Removing the U.S. air traffic control system from the FAA could create negative impacts for aviation safety, rural and small communities, national security, and air traffic control modernization as well as for other important regulatory reform efforts. The FAA air traffic control system is the safest, most efficient, largest, and most complex in the world. To a degree not found in other countries, the economic health and vitality of numerous businesses and communities, small and large, depend on the U.S. aviation system. We must not weaken this strong foundation.
Additionally, while there is rightfully a focus on making the FAA work more efficiently and effectively, discussion about removing the air traffic control operation has impeded the implementation of other necessary reforms like certification which are known to deliver efficiency and safety benefits. Certification reform efforts can have an immediate, positive impact for the U.S. economy and the creation of American jobs and should not wait on air traffic control discussions.
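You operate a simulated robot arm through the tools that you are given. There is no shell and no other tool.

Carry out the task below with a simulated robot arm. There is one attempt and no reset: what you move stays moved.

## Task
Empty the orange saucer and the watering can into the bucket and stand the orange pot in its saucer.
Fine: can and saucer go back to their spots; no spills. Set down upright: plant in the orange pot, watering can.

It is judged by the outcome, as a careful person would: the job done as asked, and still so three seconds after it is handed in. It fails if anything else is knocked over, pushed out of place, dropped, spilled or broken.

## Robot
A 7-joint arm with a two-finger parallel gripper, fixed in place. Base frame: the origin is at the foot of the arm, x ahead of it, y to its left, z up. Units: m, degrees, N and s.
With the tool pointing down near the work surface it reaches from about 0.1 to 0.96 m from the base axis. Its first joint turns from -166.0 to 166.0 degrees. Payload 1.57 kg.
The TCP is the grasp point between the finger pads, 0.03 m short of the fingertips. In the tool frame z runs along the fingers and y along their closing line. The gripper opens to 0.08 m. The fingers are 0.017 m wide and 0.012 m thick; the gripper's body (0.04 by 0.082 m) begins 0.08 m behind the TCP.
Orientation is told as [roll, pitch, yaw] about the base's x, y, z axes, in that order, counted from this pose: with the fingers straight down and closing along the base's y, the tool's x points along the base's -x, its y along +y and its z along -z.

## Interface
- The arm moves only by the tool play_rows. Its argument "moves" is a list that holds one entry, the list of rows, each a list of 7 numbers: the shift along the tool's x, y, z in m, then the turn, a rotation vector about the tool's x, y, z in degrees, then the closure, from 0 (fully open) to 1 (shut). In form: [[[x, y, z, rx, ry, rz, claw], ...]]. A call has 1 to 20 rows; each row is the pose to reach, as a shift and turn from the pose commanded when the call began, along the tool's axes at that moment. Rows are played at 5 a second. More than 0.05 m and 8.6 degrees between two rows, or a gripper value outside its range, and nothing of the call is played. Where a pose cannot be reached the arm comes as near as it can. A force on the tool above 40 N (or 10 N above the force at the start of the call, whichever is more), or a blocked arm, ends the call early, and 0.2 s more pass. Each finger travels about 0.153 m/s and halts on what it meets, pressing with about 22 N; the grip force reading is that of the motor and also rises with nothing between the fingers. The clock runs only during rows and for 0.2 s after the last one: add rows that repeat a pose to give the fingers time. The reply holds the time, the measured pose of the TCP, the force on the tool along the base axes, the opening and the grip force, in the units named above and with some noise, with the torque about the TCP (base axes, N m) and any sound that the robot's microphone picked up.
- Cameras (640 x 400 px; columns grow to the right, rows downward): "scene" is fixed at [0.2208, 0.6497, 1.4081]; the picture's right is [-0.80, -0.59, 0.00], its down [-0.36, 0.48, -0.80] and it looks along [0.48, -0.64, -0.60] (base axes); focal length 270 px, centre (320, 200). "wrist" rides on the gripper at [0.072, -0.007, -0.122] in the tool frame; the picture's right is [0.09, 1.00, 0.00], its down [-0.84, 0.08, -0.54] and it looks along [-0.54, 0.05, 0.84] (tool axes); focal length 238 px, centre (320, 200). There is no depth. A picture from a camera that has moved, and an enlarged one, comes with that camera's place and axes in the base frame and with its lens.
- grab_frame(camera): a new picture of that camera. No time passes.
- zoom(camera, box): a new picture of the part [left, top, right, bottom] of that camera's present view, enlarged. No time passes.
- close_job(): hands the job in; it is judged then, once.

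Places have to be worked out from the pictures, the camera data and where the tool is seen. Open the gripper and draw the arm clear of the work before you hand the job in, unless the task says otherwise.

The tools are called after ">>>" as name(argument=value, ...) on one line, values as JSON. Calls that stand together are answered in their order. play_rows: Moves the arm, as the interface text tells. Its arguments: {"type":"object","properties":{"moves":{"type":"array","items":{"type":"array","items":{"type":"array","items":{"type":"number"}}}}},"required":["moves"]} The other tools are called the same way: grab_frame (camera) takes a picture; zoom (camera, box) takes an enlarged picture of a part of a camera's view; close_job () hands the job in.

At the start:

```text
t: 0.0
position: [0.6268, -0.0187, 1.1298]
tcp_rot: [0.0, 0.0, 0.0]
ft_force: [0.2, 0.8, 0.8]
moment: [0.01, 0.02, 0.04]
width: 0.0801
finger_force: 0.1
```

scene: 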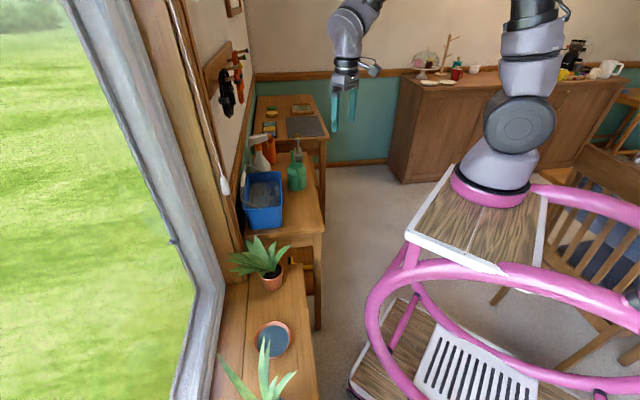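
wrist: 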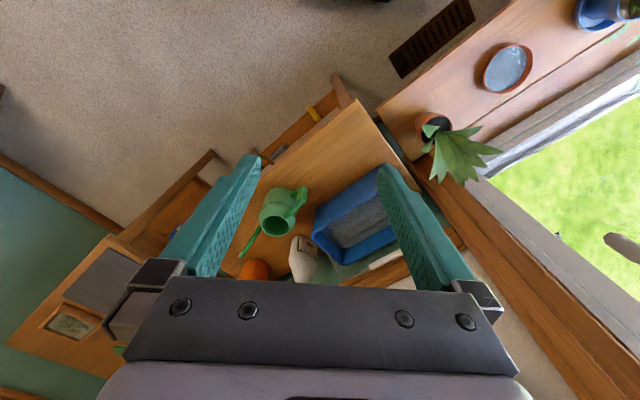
Many of the challenges with this type of air traffic control reform proposal have been thoughtfully outlined in recent letters by U.S. Senators Jerry Moran (R-KS) and Amy Klobuchar (D-MN) and the leaders of the U.S. Senate Appropriations Committee. We agree with Secretary Chao and Senators Klobuchar and Moran that before any action is taken, there needs to be a dialogue among all stakeholders, including civil and defense users of the National Airspace System, to achieve national consensus on any potential changes to the U.S. air traffic control system. We need to be certain that as we try to solve specific problems, we do not create others.
We look forward to this dialogue while working expeditiously with the Administration and the U.S. Congress to ensure the advancement of certification reform, general aviation manufacturing and the nation’s aviation system.